Yes, this is a case of repeated/correlated outcomes on the same location.
For predictions, you can exploit that you have previous information from the same location. You can try to do this in multiple ways:
Firstly, by lagged features (e.g. number of X in the previous year) and secondly, by using the location as a categorical feature (different algorithms differ in their treatment of such features, one-hot-encoding can be pretty inefficient, while other alternatives can be better - e.g. embedding layers in neural networks, which are a bit like multi-dimensional random effects in GLMs). Cross-validating properly how much some of these should matter actually requires a good number of locations (rather than just lots of observations - i.e. new locations may be more valuable than more observations about locations you already have data for). Thirdly, there's methods that explicitly try to model the time series nature of the data such as time-series methods (AR, MA, ARMA, ARIMA etc. models, or neural networks like LSTMs, transformers and so on).

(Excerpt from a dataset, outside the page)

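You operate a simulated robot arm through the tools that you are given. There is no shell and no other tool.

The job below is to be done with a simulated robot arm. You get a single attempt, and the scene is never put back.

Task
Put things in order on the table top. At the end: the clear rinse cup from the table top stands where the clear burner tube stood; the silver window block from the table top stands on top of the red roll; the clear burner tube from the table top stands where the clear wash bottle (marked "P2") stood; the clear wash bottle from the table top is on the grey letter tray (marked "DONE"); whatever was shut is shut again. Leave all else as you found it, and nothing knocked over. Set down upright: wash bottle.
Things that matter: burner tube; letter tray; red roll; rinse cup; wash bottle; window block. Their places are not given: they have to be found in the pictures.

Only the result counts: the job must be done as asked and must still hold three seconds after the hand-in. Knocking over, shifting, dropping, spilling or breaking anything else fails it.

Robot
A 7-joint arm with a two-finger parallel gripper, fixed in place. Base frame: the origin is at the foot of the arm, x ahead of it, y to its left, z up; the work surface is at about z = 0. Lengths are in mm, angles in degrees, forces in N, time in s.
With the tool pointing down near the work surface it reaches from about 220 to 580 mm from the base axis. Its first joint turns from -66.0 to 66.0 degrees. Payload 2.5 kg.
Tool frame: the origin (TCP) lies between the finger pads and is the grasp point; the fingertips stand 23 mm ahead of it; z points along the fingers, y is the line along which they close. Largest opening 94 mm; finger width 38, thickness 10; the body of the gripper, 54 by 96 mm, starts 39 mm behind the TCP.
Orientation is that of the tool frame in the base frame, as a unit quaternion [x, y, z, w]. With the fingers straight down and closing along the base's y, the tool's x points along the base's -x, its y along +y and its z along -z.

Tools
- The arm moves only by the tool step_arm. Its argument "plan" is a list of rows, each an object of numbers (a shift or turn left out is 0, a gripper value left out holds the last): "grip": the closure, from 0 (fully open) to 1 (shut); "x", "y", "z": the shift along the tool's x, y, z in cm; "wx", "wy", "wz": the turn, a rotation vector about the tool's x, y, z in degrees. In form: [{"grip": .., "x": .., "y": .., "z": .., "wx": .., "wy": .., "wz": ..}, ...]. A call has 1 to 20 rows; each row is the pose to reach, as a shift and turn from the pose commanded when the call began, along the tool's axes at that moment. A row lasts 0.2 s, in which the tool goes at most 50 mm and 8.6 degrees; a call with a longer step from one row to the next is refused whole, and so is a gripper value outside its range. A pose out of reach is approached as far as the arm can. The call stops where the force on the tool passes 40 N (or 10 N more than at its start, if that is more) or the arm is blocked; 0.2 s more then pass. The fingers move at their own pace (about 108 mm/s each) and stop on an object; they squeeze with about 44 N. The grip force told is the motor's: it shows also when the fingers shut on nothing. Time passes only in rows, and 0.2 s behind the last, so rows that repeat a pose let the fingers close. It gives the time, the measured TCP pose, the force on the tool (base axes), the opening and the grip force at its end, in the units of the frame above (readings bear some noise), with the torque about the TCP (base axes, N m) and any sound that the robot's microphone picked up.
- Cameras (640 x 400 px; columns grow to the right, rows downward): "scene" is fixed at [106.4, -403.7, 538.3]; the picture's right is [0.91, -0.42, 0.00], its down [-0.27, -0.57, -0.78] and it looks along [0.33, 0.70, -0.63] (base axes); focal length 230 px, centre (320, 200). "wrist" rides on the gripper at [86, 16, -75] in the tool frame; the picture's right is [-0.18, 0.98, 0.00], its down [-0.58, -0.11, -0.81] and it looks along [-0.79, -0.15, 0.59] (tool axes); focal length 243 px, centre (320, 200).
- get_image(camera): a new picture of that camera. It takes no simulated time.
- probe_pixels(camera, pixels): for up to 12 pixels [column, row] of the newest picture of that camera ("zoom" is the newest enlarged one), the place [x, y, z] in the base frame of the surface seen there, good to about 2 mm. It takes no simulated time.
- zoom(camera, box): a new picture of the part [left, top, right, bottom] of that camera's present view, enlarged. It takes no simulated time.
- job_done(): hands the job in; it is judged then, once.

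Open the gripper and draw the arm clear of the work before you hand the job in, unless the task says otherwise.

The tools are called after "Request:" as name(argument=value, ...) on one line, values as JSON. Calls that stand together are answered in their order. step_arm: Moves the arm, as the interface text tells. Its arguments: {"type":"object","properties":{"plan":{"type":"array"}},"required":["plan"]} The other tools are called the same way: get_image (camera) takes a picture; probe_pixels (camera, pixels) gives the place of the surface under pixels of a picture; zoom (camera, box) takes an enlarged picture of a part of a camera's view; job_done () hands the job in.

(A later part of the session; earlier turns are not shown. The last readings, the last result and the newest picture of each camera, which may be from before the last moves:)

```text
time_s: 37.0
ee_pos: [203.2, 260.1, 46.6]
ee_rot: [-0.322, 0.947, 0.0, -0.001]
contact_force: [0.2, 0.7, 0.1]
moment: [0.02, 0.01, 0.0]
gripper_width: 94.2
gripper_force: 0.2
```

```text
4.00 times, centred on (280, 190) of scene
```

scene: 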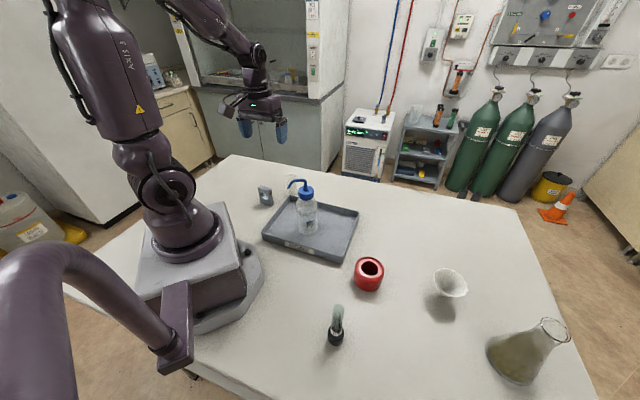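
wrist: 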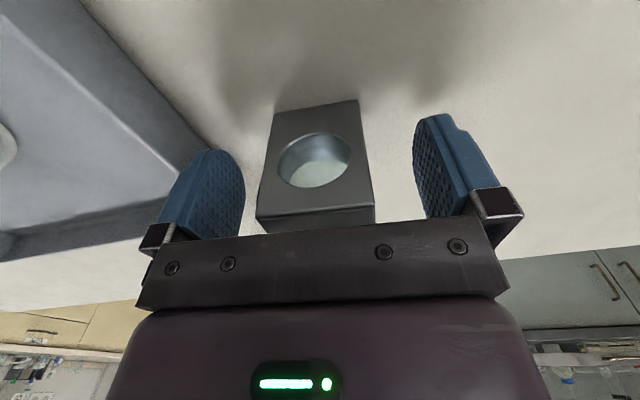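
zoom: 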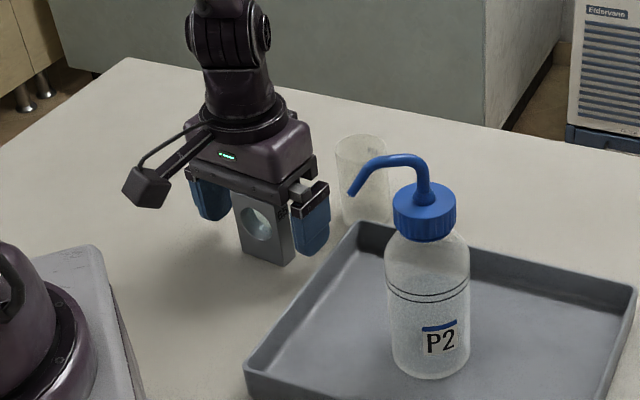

On the other hand, this also means that you have less information than it seems (i.e. observations on totally different observations would be better for predicting something about a new location, while for predicting about a location in the training data this is not necessarily a downside). You should certainly make sure that depending on what you are trying to predict that your cross-validation scheme (or bootstrapping theme, or whatever else you are using) is appropriate (e.g. if you want to predict for new locations, then whole locations should be either in your training fold or in the validation fold, never split across the two).
If you are only interested in pure prediction and do not care about the uncertainty around your prediction, then doings some of the things that exploit knowledge about the location (e.g. lagged features, categorical feature for location etc.) should be done. However, where at least some of the approaches may break-down a bit is when trying to quantify the uncertainty around predictions (e.g. standard errors, prediction intervals).